Albo jak pojechałyśmy na nasz pierwszy dog trekking. Wróciłyśmy po pięciu
godzinach marszu, ja padłam na trawę, a obok nas stał malamut. Myślałam, że Abi
jest na tyle zmęczona, że się zaraz koło mnie położy. Szybko wyprowadziła mnie
z błędu, kiedy zaczęła zaczepiać psa do
zabawy i ani myśleć jej się nie chciało o odpoczynku. Nawet nauka komend jest zabawna. Na początku nie mogłam nauczyć
jej „siad”. Kiedy już mi się udało, powtórzyłyśmy dla utrwalenia jeszcze kilka
razy.

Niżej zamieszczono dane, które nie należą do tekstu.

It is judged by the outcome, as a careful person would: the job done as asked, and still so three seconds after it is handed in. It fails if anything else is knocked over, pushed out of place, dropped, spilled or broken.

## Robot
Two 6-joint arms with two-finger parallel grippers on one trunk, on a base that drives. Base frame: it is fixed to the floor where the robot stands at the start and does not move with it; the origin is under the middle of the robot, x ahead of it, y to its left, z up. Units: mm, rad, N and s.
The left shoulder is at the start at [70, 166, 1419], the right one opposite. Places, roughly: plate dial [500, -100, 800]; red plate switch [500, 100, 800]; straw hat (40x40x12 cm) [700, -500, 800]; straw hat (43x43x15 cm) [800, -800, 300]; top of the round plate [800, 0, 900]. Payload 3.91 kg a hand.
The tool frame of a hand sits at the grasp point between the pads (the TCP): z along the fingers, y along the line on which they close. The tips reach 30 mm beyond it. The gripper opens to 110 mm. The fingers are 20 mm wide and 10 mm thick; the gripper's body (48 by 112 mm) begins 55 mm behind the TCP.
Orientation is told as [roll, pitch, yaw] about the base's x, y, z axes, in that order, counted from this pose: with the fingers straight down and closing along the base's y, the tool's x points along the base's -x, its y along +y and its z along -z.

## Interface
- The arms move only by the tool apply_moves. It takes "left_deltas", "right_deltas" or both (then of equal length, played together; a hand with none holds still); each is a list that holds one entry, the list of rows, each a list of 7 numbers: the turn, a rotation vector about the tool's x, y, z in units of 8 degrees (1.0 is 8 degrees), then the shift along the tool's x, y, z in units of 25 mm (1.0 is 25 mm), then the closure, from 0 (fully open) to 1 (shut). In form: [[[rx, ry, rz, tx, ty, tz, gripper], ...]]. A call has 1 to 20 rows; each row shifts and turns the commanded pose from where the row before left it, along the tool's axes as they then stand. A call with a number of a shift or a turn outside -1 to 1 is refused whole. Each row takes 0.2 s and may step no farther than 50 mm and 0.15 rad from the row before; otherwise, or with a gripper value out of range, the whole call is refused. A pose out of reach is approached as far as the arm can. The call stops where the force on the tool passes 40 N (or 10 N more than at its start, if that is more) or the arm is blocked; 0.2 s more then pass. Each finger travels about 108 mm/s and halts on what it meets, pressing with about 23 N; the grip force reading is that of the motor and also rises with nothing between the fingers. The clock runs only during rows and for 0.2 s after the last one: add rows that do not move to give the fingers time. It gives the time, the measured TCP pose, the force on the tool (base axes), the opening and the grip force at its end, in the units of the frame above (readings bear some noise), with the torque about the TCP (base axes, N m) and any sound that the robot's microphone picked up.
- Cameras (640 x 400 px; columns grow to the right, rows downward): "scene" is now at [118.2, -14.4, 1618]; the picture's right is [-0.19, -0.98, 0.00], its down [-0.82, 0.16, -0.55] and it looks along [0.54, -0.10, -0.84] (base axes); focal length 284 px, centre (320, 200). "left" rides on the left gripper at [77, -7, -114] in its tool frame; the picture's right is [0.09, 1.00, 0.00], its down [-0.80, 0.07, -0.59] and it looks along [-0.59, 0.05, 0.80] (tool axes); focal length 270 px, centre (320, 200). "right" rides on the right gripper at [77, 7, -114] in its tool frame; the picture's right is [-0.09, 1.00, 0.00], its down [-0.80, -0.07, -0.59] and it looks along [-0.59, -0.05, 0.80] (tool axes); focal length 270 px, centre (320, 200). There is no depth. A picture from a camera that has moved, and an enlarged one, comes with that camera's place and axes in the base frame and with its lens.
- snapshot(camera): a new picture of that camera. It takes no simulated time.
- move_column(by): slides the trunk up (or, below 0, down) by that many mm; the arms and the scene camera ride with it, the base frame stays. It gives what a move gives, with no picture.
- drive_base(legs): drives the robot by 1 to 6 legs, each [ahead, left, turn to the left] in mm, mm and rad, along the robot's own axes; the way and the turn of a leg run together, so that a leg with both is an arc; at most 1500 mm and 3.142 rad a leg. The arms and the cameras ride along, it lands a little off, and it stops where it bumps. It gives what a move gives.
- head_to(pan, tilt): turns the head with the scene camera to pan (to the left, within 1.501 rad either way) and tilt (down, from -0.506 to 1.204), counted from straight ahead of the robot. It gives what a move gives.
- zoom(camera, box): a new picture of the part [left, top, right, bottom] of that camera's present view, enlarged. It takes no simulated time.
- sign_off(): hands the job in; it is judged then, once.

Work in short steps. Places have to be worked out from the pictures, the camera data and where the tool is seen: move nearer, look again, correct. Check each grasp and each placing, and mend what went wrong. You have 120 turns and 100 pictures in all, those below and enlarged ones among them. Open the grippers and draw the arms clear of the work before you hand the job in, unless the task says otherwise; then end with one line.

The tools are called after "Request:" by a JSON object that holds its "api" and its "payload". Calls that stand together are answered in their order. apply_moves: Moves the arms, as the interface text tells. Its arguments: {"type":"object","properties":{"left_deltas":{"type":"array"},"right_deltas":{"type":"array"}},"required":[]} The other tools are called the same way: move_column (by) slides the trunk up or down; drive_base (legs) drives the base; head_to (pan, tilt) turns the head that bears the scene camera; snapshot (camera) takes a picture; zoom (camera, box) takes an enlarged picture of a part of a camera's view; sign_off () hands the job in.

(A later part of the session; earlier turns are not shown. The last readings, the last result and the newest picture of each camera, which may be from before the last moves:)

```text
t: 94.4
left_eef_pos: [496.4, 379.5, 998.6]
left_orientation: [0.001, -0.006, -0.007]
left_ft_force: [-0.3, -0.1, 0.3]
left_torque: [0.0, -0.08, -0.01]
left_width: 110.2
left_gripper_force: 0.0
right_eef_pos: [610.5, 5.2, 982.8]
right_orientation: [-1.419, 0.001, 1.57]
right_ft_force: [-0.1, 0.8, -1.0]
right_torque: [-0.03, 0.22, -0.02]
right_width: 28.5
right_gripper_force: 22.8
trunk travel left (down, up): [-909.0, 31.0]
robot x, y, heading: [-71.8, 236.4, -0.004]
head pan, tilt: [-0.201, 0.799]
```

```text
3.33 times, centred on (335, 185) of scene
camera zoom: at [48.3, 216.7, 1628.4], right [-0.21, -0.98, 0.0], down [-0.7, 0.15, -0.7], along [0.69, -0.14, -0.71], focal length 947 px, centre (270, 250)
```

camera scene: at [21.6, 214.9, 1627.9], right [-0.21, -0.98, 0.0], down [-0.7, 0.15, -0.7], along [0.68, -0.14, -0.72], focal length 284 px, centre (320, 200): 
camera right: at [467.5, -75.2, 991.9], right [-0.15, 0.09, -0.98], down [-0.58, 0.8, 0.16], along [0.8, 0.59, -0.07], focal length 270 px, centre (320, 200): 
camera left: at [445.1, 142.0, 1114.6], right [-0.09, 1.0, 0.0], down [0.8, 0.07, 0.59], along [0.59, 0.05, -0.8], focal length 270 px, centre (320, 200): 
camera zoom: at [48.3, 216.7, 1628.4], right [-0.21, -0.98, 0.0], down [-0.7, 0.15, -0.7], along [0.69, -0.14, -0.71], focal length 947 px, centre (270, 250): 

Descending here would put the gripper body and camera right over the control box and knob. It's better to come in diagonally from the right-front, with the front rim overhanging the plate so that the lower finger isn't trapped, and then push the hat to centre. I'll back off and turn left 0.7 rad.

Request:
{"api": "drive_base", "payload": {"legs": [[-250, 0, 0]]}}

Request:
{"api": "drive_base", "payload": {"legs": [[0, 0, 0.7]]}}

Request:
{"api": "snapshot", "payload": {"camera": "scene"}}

Wieczorem, przy spotkaniu z innymi „psiarzami” chciałam się pochwalić, że
nauczyłam nowej rzeczy. Pachnącą paróweczką macham jej przed nosem, mówię
„siad”, a ona mi daje łapę, bierze smakołyka i leci bawić się z psami. Tak właśnie narobiła
mi „wstydu” przy wszystkich, a śmiali się przez resztę wieczoru. Tak więc zawsze
musi mnie czymś zaskoczyć, taki to pies. Ale kocham ją nade wszystko i nie
oddałabym jej za żadne skarby. Ona jest moja i tylko moja a razem jesteśmy
coraz bardziej zgranym duetem. Mogłabym Wam godzinami pisać o swoim psie, bo
jest trochę tego, ale póki co musi Wam tyle wystarczyć. Na koniec zachęcam
wszystkie osoby, które tu zaglądają i czytają perypetie naszych psów, zachęcić
do adopcji, gdyż dając psu dom on odwdzięcza się nam bezinteresowną miłością i
przywiązaniem na zawsze. Nie ma się nad czym zastanawiać, ja w adopcji widzę
same plusy. W każdym razie można zyskać przyjaciela na całe życie.